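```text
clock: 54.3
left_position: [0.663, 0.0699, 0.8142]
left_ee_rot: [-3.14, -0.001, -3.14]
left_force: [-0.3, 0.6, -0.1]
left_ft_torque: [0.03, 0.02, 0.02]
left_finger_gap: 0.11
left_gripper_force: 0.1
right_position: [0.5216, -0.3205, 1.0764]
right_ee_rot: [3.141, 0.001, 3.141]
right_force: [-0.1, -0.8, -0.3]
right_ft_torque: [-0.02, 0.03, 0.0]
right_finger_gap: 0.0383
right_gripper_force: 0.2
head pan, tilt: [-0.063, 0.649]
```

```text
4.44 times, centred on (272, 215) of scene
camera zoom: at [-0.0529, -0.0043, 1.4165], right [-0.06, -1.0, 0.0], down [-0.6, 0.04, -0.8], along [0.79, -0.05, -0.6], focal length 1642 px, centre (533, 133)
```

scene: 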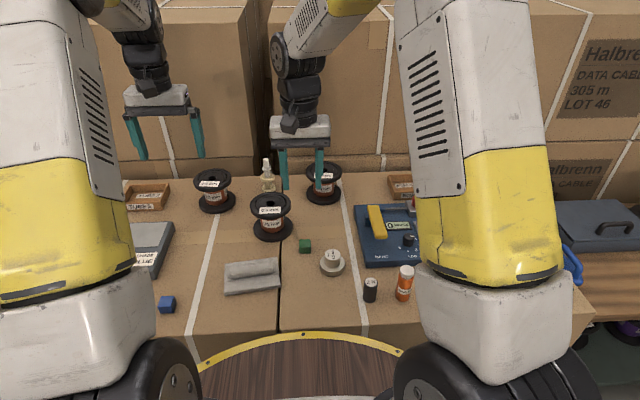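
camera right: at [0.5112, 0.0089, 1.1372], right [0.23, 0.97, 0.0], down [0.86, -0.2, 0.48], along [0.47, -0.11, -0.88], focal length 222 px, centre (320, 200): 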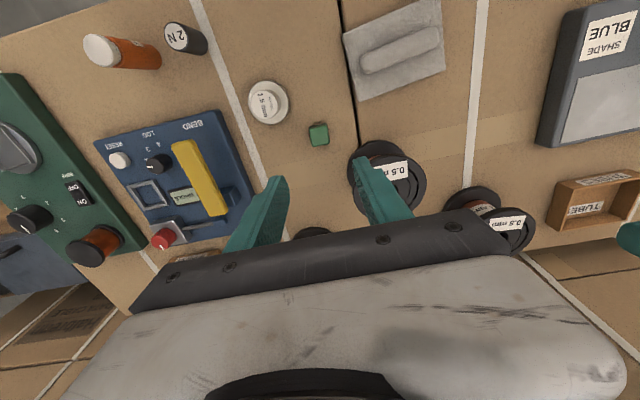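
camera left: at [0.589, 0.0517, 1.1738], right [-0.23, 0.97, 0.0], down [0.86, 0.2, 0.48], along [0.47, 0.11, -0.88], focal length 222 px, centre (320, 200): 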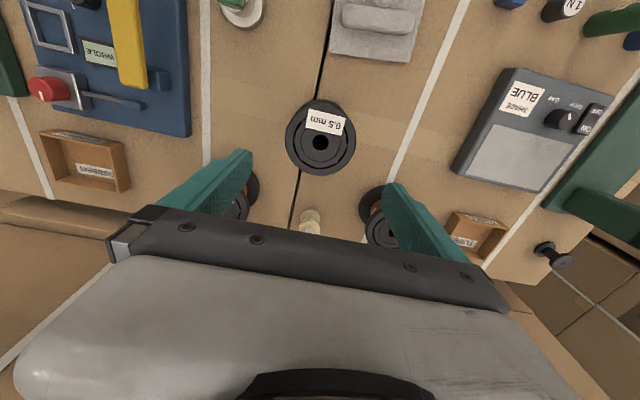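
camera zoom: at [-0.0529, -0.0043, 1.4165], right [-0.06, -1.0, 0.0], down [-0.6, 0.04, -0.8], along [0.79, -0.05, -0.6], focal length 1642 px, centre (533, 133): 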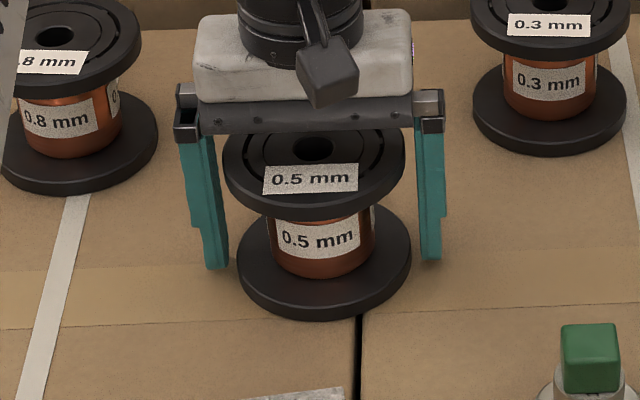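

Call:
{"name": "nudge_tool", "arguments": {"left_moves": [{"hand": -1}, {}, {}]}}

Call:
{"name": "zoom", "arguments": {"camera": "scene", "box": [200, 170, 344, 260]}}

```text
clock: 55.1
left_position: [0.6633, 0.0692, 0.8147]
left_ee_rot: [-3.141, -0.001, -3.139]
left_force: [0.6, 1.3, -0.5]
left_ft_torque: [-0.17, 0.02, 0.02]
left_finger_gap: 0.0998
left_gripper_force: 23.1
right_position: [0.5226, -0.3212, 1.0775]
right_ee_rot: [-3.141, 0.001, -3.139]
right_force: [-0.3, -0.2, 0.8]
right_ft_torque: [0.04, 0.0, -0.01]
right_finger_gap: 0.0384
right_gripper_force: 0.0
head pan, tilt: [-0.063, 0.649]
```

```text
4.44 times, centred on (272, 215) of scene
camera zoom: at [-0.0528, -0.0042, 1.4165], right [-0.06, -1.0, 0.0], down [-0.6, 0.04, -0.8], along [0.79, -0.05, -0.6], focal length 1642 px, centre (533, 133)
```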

* * * *

Copy every line of the data word for word, omitting the images.

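```text
clock: 54.3
left_position: [0.663, 0.0699, 0.8142]
left_ee_rot: [-3.14, -0.001, -3.14]
left_force: [-0.3, 0.6, -0.1]
left_ft_torque: [0.03, 0.02, 0.02]
left_finger_gap: 0.11
left_gripper_force: 0.1
right_position: [0.5216, -0.3205, 1.0764]
right_ee_rot: [3.141, 0.001, 3.141]
right_force: [-0.1, -0.8, -0.3]
right_ft_torque: [-0.02, 0.03, 0.0]
right_finger_gap: 0.0383
right_gripper_force: 0.2
head pan, tilt: [-0.063, 0.649]
```

```text
4.44 times, centred on (272, 215) of scene
camera zoom: at [-0.0529, -0.0043, 1.4165], right [-0.06, -1.0, 0.0], down [-0.6, 0.04, -0.8], along [0.79, -0.05, -0.6], focal length 1642 px, centre (533, 133)
```

scene: 
camera right: at [0.5112, 0.0089, 1.1372], right [0.23, 0.97, 0.0], down [0.86, -0.2, 0.48], along [0.47, -0.11, -0.88], focal length 222 px, centre (320, 200): 
camera left: at [0.589, 0.0517, 1.1738], right [-0.23, 0.97, 0.0], down [0.86, 0.2, 0.48], along [0.47, 0.11, -0.88], focal length 222 px, centre (320, 200): 
camera zoom: at [-0.0529, -0.0043, 1.4165], right [-0.06, -1.0, 0.0], down [-0.6, 0.04, -0.8], along [0.79, -0.05, -0.6], focal length 1642 px, centre (533, 133): 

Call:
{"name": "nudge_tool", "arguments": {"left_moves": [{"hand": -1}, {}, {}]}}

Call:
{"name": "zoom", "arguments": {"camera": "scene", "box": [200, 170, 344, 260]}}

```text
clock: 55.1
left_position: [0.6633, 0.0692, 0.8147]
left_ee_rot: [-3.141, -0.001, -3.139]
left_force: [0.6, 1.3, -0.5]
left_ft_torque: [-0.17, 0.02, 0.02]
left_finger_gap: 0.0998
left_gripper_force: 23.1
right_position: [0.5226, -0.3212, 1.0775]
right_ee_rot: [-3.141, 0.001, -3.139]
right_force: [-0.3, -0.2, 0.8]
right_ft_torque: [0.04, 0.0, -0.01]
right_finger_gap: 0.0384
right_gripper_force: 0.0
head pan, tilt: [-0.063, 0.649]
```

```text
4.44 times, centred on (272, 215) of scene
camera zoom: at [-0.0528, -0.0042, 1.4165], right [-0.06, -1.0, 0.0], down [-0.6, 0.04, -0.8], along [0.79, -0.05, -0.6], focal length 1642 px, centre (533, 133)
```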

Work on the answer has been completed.